■ Exercise description ■
Reproduce the wording of the source document between "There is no" and "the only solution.", with both ends included.

■ Source document ■
Sunday, December 26, 2010

ల్యాండ్ స్య్స్తెంస్ బేగ్ ఫర్ చంగె.

Land systems need unconventional solutions for
Democracy to sustain and grow healthily
B. Yerram Raju*
INTRODUCTION:
Land in this country is the source of all problems – right from family to body politic. Landlords are the ruling elite and therefore no land reform would ever succeed. The Courts in India at all tiers hold around 3mn cases. Most such cases end up after decades of arguments with the either of the original disputants or both not surviving to hear the judgment. In fact, there are some who dare to buy the lands in dispute by taking the risk at a low price and invest in its development as well. Quite a few even made millions of rupees by the D-day. Corruption has its roots in land deals. In the rural areas, subdivision and Fragmentation of holdings has made operational holdings highly uneconomic. Small landholdings are denying the farmers access to technology, quality inputs, mechanization, post-harvesting facilities, integrated approach to farming and market intelligence as also the bargaining power for the farmers in the economy. The serious limitation for further progress in agriculture and for increasing farmers’ income therefore is lack of economies of scale. The farmer is caught in the vicious circle of low productivity, lower income, lower investment and low productivity leading to perpetual marginalisation. The problem exists in land tenures and the solution has to be sought there.
There is no alternative to providing economies of scale for our farmers to integrate farmers with the markets and make them the owners of the value chain in order to increase incomes. There was an aborted attempt of the Andhra Pradesh government aimed at consolidation of holdings on voluntary basis to maximize benefits to the farmers. It went into a spiral because of the tag of ‘cooperative’ attached. Such farming can be expected to integrate with animal husbandry, fisheries, sericulture, horticulture, post harvest operations and processing so that value addition takes place at the doorstep of the farmers. But voluntarism is hard to come by for such efforts. Institutionalisation of the initiative after a good public debate is the only solution.

■ Provided material ■
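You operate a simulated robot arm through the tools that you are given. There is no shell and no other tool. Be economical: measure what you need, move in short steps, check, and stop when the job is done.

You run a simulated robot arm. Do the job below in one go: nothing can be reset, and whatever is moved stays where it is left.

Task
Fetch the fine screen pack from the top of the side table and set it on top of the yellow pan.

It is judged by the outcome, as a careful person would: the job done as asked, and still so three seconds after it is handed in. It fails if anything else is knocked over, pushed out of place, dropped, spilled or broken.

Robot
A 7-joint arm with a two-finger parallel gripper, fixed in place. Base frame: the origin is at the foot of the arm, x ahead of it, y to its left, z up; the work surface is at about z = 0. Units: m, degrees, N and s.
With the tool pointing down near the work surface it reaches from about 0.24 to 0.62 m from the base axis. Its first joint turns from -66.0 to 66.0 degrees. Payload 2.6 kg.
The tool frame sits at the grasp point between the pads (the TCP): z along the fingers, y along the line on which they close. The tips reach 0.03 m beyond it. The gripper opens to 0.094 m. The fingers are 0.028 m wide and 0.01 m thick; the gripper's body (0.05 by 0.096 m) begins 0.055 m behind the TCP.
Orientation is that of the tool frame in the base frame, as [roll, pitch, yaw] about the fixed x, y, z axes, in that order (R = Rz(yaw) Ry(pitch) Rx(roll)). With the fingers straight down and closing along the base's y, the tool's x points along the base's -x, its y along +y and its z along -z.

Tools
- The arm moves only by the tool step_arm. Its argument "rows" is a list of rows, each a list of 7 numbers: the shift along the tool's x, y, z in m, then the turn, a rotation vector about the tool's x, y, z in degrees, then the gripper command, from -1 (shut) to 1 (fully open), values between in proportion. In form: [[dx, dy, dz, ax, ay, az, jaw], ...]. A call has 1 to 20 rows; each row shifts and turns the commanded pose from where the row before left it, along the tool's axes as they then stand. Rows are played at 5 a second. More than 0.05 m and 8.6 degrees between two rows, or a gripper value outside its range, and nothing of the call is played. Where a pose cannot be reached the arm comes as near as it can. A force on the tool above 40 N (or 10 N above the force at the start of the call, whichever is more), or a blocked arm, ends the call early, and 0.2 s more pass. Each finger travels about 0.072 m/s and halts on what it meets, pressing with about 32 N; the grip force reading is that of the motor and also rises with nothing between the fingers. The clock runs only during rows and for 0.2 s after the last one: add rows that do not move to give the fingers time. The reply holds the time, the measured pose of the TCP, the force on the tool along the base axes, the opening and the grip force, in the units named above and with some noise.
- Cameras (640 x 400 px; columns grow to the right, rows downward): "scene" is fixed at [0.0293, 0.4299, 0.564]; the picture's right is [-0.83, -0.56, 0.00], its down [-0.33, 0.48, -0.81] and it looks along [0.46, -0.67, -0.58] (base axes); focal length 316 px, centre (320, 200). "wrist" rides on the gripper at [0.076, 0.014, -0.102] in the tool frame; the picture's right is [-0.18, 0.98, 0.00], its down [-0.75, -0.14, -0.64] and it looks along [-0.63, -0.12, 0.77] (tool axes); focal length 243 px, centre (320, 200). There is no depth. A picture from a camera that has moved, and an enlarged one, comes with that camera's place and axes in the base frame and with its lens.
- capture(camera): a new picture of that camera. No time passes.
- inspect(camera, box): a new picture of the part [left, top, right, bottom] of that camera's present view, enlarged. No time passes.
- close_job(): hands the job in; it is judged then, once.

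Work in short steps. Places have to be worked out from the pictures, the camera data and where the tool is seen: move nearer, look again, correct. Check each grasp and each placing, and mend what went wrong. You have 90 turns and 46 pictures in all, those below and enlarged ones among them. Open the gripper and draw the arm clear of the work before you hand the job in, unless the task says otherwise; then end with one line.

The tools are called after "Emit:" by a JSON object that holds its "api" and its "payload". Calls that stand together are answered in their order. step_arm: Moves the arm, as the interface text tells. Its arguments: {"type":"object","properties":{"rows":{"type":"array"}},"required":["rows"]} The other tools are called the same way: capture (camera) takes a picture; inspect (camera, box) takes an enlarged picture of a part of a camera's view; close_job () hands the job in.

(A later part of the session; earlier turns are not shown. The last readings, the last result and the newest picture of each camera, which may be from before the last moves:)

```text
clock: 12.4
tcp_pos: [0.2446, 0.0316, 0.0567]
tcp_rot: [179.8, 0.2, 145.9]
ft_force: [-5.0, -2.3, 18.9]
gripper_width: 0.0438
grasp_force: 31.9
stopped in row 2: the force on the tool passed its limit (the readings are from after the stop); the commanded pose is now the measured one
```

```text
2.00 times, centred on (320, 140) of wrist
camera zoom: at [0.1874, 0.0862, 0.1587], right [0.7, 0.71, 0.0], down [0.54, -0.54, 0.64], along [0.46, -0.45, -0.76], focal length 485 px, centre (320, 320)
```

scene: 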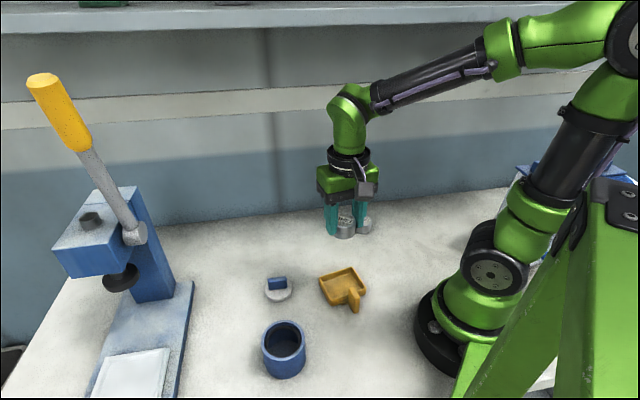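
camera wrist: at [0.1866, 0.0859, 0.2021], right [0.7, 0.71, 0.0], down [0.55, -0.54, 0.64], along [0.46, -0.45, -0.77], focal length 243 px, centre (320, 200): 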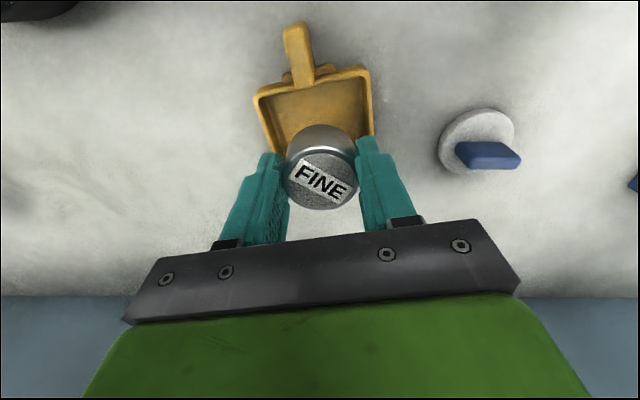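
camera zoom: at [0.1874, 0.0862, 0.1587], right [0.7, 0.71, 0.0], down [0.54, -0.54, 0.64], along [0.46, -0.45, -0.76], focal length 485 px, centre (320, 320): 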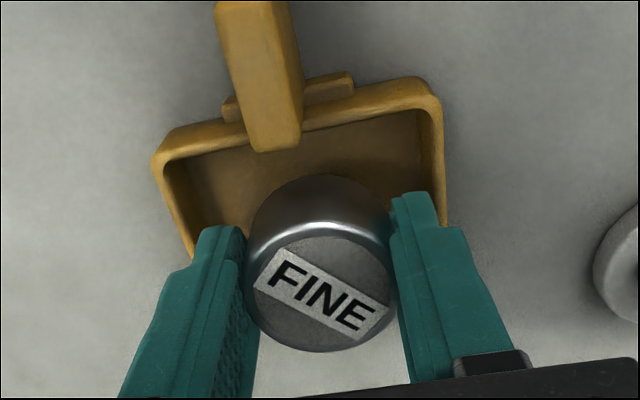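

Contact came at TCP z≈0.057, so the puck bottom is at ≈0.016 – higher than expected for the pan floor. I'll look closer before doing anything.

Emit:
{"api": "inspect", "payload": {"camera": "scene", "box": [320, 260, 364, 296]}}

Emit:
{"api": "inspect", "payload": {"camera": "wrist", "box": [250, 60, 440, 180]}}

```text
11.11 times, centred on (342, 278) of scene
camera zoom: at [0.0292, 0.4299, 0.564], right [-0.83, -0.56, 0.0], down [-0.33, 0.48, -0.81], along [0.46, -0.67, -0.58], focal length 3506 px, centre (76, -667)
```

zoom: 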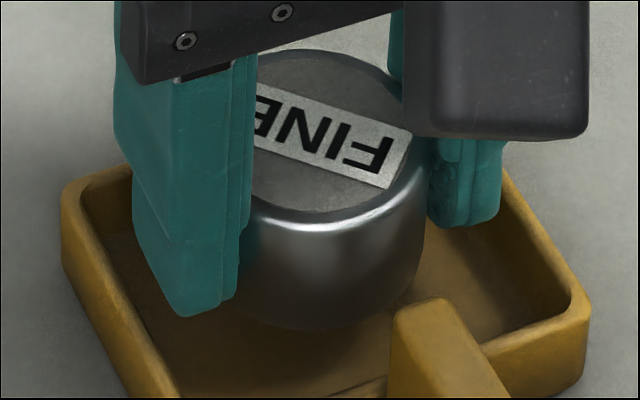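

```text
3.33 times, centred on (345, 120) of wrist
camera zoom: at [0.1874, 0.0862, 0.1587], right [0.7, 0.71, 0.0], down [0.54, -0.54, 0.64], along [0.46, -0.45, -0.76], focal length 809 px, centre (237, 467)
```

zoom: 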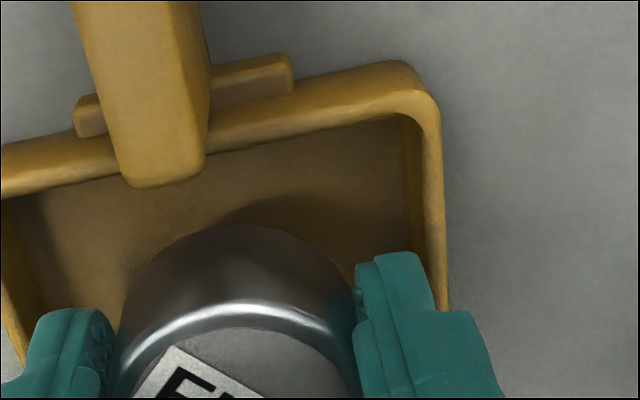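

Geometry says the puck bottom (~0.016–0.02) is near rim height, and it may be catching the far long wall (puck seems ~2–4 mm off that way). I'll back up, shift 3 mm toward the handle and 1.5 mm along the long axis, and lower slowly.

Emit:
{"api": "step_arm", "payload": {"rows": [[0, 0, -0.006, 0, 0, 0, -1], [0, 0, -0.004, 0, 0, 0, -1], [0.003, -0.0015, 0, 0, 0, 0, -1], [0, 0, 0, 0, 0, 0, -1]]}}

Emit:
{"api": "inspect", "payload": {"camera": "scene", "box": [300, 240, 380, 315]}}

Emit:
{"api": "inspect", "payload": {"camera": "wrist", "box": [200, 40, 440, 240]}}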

■ Output ■
There is no alternative to providing economies of scale for our farmers to integrate farmers with the markets and make them the owners of the value chain in order to increase incomes. There was an aborted attempt of the Andhra Pradesh government aimed at consolidation of holdings on voluntary basis to maximize benefits to the farmers. It went into a spiral because of the tag of ‘cooperative’ attached. Such farming can be expected to integrate with animal husbandry, fisheries, sericulture, horticulture, post harvest operations and processing so that value addition takes place at the doorstep of the farmers. But voluntarism is hard to come by for such efforts. Institutionalisation of the initiative after a good public debate is the only solution.